* **Data section**

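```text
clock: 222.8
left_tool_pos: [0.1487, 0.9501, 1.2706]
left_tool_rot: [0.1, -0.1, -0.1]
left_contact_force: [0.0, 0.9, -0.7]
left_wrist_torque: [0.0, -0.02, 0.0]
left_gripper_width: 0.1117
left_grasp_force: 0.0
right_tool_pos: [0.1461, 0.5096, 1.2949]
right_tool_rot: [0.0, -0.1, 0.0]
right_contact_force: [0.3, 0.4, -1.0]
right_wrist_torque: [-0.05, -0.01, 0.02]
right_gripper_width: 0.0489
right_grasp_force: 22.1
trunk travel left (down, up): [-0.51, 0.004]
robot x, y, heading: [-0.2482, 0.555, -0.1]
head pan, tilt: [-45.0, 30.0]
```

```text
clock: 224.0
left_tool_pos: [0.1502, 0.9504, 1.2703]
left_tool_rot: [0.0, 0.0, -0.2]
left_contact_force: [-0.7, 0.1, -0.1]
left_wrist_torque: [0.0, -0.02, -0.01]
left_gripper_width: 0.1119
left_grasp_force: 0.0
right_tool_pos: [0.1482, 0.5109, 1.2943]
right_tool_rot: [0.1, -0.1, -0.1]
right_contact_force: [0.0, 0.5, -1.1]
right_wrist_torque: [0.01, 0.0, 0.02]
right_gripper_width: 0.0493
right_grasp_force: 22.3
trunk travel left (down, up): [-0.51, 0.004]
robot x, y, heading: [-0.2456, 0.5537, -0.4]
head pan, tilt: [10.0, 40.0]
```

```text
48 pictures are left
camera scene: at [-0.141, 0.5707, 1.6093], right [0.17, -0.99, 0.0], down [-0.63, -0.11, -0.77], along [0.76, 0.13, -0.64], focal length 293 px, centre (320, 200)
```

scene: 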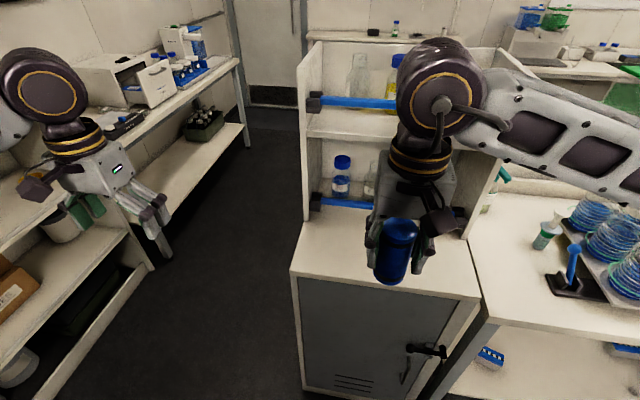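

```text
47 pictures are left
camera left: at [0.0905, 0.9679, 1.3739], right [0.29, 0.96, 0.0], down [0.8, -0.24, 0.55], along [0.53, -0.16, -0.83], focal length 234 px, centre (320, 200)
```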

* **What you need to do**
Print out the whole of the material word for word, without pictures.

* **Expected answer**
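```text
clock: 222.8
left_tool_pos: [0.1487, 0.9501, 1.2706]
left_tool_rot: [0.1, -0.1, -0.1]
left_contact_force: [0.0, 0.9, -0.7]
left_wrist_torque: [0.0, -0.02, 0.0]
left_gripper_width: 0.1117
left_grasp_force: 0.0
right_tool_pos: [0.1461, 0.5096, 1.2949]
right_tool_rot: [0.0, -0.1, 0.0]
right_contact_force: [0.3, 0.4, -1.0]
right_wrist_torque: [-0.05, -0.01, 0.02]
right_gripper_width: 0.0489
right_grasp_force: 22.1
trunk travel left (down, up): [-0.51, 0.004]
robot x, y, heading: [-0.2482, 0.555, -0.1]
head pan, tilt: [-45.0, 30.0]
```

```text
clock: 224.0
left_tool_pos: [0.1502, 0.9504, 1.2703]
left_tool_rot: [0.0, 0.0, -0.2]
left_contact_force: [-0.7, 0.1, -0.1]
left_wrist_torque: [0.0, -0.02, -0.01]
left_gripper_width: 0.1119
left_grasp_force: 0.0
right_tool_pos: [0.1482, 0.5109, 1.2943]
right_tool_rot: [0.1, -0.1, -0.1]
right_contact_force: [0.0, 0.5, -1.1]
right_wrist_torque: [0.01, 0.0, 0.02]
right_gripper_width: 0.0493
right_grasp_force: 22.3
trunk travel left (down, up): [-0.51, 0.004]
robot x, y, heading: [-0.2456, 0.5537, -0.4]
head pan, tilt: [10.0, 40.0]
```

```text
48 pictures are left
camera scene: at [-0.141, 0.5707, 1.6093], right [0.17, -0.99, 0.0], down [-0.63, -0.11, -0.77], along [0.76, 0.13, -0.64], focal length 293 px, centre (320, 200)
```

scene: 

```text
47 pictures are left
camera left: at [0.0905, 0.9679, 1.3739], right [0.29, 0.96, 0.0], down [0.8, -0.24, 0.55], along [0.53, -0.16, -0.83], focal length 234 px, centre (320, 200)
```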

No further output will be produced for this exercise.